El grafitero me pidió si podía largarme: “Nuestra obra es clandestina –me explicó-, no nos gusta que nos vean”
No recuerdo si fue exactamente el siguiente verano: el hijo de Carlos Fresneda, compañero inseparable de aquellas noches en que llorábamos de extenuación, jovencísimos fajadores montando lo que sería el diario El Mundo (cuando la prensa existía), su hijo, el mediano, 19 años Alberto Fresneda, moría de sopetón aplastado por un tren de cercanías cuando grafiteaba el arco de entrada a un túnel, estación de Loughborough Junction, al sur de Londres. Trip, Kbag and Lover (Alberto, Jack y Harrison) morían en el acto, su vida hurtada de cuajo, dejando esparcido por las vías un raudal de amor incontestable y rebeldía.
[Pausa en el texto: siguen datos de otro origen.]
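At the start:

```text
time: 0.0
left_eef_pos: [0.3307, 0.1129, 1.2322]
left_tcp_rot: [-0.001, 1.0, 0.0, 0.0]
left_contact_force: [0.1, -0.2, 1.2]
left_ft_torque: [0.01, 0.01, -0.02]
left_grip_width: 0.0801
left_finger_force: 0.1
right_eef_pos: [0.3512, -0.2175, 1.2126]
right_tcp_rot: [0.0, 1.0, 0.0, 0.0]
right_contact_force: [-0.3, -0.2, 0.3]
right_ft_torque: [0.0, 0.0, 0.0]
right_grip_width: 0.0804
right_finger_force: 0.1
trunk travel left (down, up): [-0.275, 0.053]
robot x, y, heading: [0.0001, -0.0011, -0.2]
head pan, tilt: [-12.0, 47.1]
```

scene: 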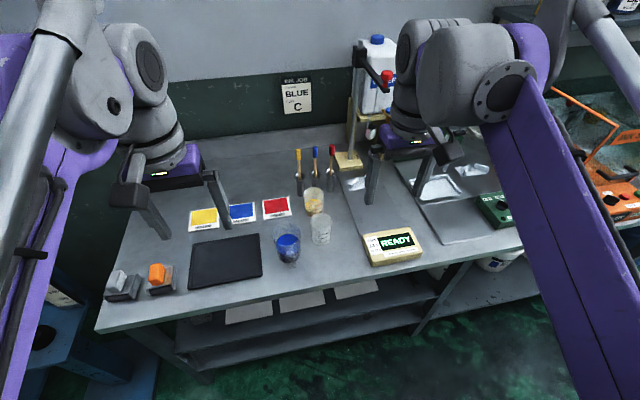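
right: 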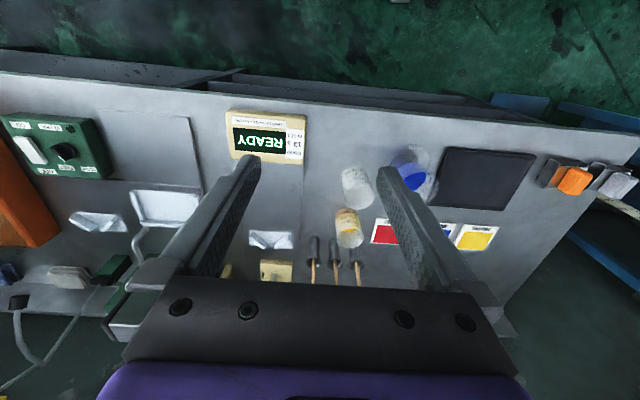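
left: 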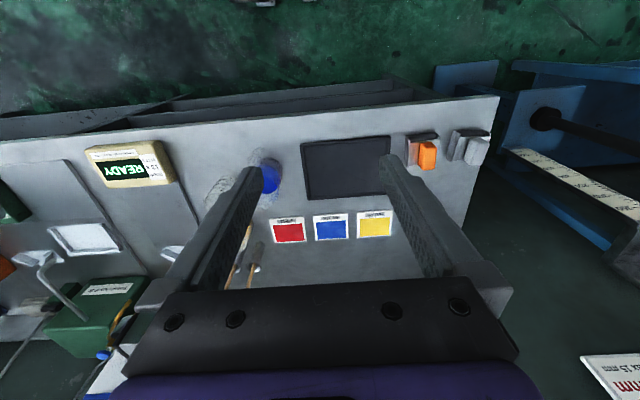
Eso era el grafiti pero hoy, un tal TvBoy publica nada menos que en editorial Planeta un libro alabado en su contraportada por los poderes fácticos y más que fácticos (como la alcaldesa de Barcelona), en el que nos cuenta que el street art “a pesar de lo efímero de su condición es capaz de llegar a millones de personas gracias a las redes sociales, contribuyendo a hacer del arte un espacio más democrático al convertir las calles y los muros en galerías accesibles a todo el mundo”. No hace falta ser un visionario ni tener un ojo demasiado crítico para interpretar el mensaje: que el marketing ha vuelto a absorber en sus fauces la subversión, o como canta Biznaga, Hoy vanguardia; mañana, decoración/ Simple ejercicio de abstracción/ Ahora emblemas culturales/ Luego eslóganes comerciales/¡Cuánta mediocridad y confort!
Mediocridad y Confort, Mediocridad y Confort.